-- What the task asks --
How does the reading text go on? Write the next part.

-- Material provided --
··········

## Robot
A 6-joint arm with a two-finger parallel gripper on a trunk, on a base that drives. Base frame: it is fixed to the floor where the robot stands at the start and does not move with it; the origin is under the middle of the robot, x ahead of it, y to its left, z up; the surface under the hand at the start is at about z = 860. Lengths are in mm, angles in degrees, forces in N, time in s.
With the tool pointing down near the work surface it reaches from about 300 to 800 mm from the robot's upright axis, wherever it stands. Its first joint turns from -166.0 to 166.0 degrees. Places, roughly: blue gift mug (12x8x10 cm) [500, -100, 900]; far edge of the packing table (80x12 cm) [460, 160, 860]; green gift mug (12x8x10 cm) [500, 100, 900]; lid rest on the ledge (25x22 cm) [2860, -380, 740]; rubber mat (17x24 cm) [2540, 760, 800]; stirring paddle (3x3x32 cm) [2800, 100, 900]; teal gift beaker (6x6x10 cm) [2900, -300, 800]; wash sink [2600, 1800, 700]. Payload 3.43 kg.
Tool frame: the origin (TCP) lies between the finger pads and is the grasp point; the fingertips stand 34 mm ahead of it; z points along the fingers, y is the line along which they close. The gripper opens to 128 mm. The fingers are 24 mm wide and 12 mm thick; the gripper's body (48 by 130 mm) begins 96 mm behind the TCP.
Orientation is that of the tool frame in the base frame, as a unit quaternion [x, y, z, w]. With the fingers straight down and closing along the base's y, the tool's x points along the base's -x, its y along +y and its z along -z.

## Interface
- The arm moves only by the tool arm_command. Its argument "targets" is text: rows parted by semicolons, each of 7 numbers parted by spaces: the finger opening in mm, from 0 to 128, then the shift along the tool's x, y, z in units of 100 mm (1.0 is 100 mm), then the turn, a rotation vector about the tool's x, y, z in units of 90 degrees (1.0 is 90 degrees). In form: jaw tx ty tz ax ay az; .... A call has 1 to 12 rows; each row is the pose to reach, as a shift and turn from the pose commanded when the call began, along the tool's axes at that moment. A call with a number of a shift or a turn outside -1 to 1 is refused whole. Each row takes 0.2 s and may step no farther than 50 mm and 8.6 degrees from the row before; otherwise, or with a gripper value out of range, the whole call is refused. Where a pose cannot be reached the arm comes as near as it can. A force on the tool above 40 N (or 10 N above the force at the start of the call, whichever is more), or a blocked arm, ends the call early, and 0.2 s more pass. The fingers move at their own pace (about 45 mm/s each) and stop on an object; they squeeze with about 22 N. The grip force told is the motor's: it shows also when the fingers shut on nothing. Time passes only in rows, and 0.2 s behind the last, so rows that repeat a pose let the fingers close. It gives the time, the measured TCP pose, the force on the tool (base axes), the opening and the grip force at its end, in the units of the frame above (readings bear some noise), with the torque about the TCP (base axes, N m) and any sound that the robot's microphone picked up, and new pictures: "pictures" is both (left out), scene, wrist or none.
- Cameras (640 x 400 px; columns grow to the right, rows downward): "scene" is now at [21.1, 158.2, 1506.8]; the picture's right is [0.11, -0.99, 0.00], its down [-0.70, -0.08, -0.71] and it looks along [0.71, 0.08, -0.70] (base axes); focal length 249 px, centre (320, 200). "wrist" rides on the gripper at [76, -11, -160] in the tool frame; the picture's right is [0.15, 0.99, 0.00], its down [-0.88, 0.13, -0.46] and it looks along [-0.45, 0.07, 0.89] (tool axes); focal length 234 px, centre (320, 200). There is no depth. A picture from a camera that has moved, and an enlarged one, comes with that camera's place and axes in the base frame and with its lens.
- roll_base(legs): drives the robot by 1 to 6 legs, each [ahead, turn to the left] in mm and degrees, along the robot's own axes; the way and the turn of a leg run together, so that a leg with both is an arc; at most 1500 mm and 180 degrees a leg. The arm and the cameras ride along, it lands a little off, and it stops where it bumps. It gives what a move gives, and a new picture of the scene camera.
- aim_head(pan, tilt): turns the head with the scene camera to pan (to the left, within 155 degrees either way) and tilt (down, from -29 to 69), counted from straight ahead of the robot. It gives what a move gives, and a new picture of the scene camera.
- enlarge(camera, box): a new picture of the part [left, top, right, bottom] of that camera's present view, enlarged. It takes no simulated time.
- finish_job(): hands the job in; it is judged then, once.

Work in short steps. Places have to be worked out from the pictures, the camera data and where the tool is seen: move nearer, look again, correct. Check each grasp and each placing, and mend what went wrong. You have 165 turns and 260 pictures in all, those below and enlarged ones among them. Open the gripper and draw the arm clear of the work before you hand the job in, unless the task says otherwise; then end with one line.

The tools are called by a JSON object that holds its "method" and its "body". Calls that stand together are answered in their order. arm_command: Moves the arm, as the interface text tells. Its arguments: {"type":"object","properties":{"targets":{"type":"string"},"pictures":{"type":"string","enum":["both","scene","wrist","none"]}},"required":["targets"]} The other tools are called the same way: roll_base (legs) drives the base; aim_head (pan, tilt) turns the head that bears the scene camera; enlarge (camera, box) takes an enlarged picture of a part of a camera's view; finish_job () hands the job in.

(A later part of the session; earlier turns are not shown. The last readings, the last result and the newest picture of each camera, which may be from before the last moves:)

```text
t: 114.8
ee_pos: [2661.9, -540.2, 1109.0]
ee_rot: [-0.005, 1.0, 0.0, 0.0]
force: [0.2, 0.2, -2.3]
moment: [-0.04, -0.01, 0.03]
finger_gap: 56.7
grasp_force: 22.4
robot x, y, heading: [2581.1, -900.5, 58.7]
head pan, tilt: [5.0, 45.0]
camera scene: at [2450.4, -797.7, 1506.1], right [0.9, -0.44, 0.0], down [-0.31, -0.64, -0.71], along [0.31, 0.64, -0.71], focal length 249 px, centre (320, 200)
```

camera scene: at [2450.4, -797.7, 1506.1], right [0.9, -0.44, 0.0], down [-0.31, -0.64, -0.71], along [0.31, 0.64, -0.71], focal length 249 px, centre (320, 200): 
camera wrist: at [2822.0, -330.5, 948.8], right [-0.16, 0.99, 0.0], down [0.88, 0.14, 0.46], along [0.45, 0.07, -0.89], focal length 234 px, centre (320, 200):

··········

-- Reading text --
Where to Begin?

Can a cookie participate in concepts of modesty? Would these creatively deployed gumdrops cause Godly men to stumble?  Should these cookies be shamed or policed because of their delicious shape?

I waded into the morass that is modern misogyny in my post about shopping in a gendered world and you’ll see a lot more calling out of ridiculously sexist and absurdly anti-woman things on this blog.  But I’ve run into a problem that, I’m sure, afflicts many new bloggers.  Where do I begin?

How about the almost bar-fight I saw yesterday?  This would be the bar-fight where one drunk man calls another drunk man, “Woman!”, and, if it’s not painfully obvious enough, means it as an insult.  Love that.


How about this Modesty Survey?  This survey asks men to answer how much they might “stumble” based on what women wear, how they stand or walk, or even if their undergarments – like bra straps – become accidentally discernible.  Weee-ooo! Weee-ooo! Weee-ooo!  Calling the body police!  Here are some actual quotes from survey takers on women who wear, let’s say tank tops (57.6% of respondents answered either Agree or Strongly Agree on this statement, “Tank tops are generally immodest.”)

  • “Women like this disgust and frustrate me”
  • “They lure men away from that which they truly love”
  • “They’re distracting good men, dishonoring God and marriage, and offering themselves cheaply”
  • “They make me wary and uncomfortable”

Yes, all you women out there dressing in immodest tank tops, jeans with stitching on the back pockets, and zip sweaters only zipped-up half way (the zipper pull pulls his eyes to your boobs – he has no choice!  That’s why it’s called a zipper pull, ladies.) make men wary, disgusted,  and distracted!  Bonus Points – you dishonor God as well!  Seriously, go and read how these men believe that it is women’s fault that they can’t keep their own eyes and crotches on the straight and narrow.  My tank top makes them sin.

··········

-- Solved problem --
Men aren’t the only ones with eyes.  Women have eyes.  Do women whine and complain that when men waltz around, absolutely flaunting their bodies in jeans that drop below their butt, ties that are left suggestively half untied, or bathing suits that leave half of their body completely naked?  No.  I’m not terribly entertained by random male bodies that might be sporting less than modest wear.  Any other women out there find it difficult to go about their daily routines when they might see a man, oh the scandal, with the top two buttons on his shirt undone?  I thought not.

There’s this old saw about how men are “visual” and women aren’t.  You know what?  I don’t care.  Your inclinations should not determine how other people dress.

Everyday I live my life in a naked body.  So do you.  So does everyone.  We’re all naked under our clothes.  On the bus.  In the classroom.  At work.  On Sunday mornings and Friday nights.  Naked.  Naked is old news.  How much of that nakedness you cover seems a little less important viewed in that light.  For me at least.


Then there’s this : Skinny Girl wines, liquors, and cocktails.  Their website uses “cocktail” as a verb.  Their schtick is that women want to get tipsy but don’t want to “worry about extra calories.”  I checked out their calorie counts with the USDA averages on the same kinds of beverages (play around with their search feature here) and Skinny Girl seems to find a way to shave about 20-30 calories off each serving.  You know how this post is about how I don’t know where to begin on modern misogyny?  I don’t know where to begin on this particular problem of Skinny Girl.

The woman in me is like, ” Ugh, hello awful fifty’s stereotypes!” and, “Who was the marketing genius who decided vodka needed to be gender-specific?”

My inner wine-appreciant recoils when it wonders, “How do you reduce the calories in wine?  All the calories in wine come from either alcohol or the sugar added to sweeten the final product.  Either they’re running alcohol removal, or, egads!, could there be Splenda involved?”

And the plain old rational me adds in, “If you’re going to drink, just drink.  Save your calories, and your liver, by just getting less wasted.”

I think plain old rational me wins this argument.


And finally I will share this gem with you, which I made the bad mistake of starting my morning off with.  If you’re too wimpy (or maybe too wise) to follow the link here’s an overview : Mark Driscoll of Mars Hill Church talks about how men have “headship” over their wives.  He’s quick to point out that he isn’t a misogynist, though all these annoying people keep seeming to think he is, because submitting to a husband is good for a wife.    See?  He wants good things for women, therefore, not a misogynist.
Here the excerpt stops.